**DOCUMENT SECTION:**
FEB. 16, 2015 UPDATE: Carmen has been released from the hospital, an update today on the Carmen Ledford Crowdrise page reports.
“After almost two weeks of 24-hour care at Care Center, Carmen is strong enough to continue her recovery from home, with Ben’s brother, Phil and the watchful eye of the entire family,” according to the update.
“If it hadn’t been for the vet who rescued Carmen, the Care Center and the support and donations from friends, family and pet lovers from around the world, we would not have been able to provide Carmen with the level of care that has allowed her to walk out of the hospital today.”
As of Feb. 16, more than $29,000 has been raised for Carmen’s veterinary care.
More than $28,000 has been raised to pay for the veterinary care of Carmen, a 9-year-old Boxer who suffered severe lung damage while trying to shield her dog dad, Ben Ledford, from a fire in a Goshen Township, Ohio, home Feb. 5.
Unfortunately, Ledford did not survive. If not for the around-the-clock care by veterinarians at Care Center in Cincinnati, Carmen would likely have died as well.
When firefighters arrived at the house, they found Carmen on top of Ledford in the basement, shielding his face from the thick, black smoke. Ledford was still breathing, but died a short time later at a hospital.
Carmen was rushed to Care Center in critical condition, and placed on a ventilator to enable her to breathe. By Tuesday, she was able to breathe without the ventilator.
“She’s doing very well. We’re very happy with where her progress is at this point,” Dr. Marlo Anderson, the hospital’s critical care specialist, told WCPO Feb. 10.
“Initially when we take them off the ventilator, there’s a chance she may need to go back on for a few hours as her body is adjusting … but so far she hasn’t needed any of that.”
Dr. Anderson said it was an especially good sign that Carmen was able to breathe through her nose. “Prior to her going on the ventilator, she was breathing very hard through her mouth,” she said. “Dogs breathe primarily through their nose, so anytime they are breathing through their mouth you know there is a problem.”
“She’s awake, aware and even moving around a bit,” wrote Ledford’s brother, Phil Ledford, on Carmen’s Crowdrise page Feb. 10. “It was good to see her recognize the family and respond to our voices.”

**WHAT TO DO:**
Produce the text that comes next in the document section.

**GIVEN MATERIAL:**
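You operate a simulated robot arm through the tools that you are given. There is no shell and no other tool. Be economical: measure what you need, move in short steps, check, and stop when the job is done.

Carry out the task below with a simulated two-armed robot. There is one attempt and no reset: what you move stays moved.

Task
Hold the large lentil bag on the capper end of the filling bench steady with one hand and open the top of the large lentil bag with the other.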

**TASK RESPONSE:**
Ledford’s sister, Emily Ledford, told WCPO Ben and Carmen adored each other. “There was nothing in this world that Ben loved more than Carmen and there was nothing that Carmen loved more than Ben,” she said. Her brother was a big Ohio State University fan, she said, and had named his dog after “Carmen Ohio,” the university’s alma mater.
Dr. Anderson said she wasn’t too surprised by Carmen’s heroic act. “A lot of dogs instinctively know when there’s a crisis going on, so a lot of them do go to try to protect their owners, so she very well may have been trying to protect him,” she told WCPO.
Carmen began physical therapy Wednesday, and continued to show signs of improvement during the week.
“Carmen is coming off fluids and IV medications today,” wrote Care Center on its Facebook page yesterday. “She still requires oxygen support at this time as her lungs continue to heal. She is eating and drinking on her own and will have some more rehabilitation today.
“Carmen is in good spirits and wags her adorable little nub tail to show it! She has started to give out some sweet doggie kisses to her family, Dr. Anderson and her technicians.”
Phil Ledford will adopt his brother’s beloved dog when Carmen is ready to leave the hospital.
“The ongoing support for Carmen, and Carmen’s family, has been overwhelmingly positive,” he wrote. “The family is humbled by the generosity being offered to help Carmen.”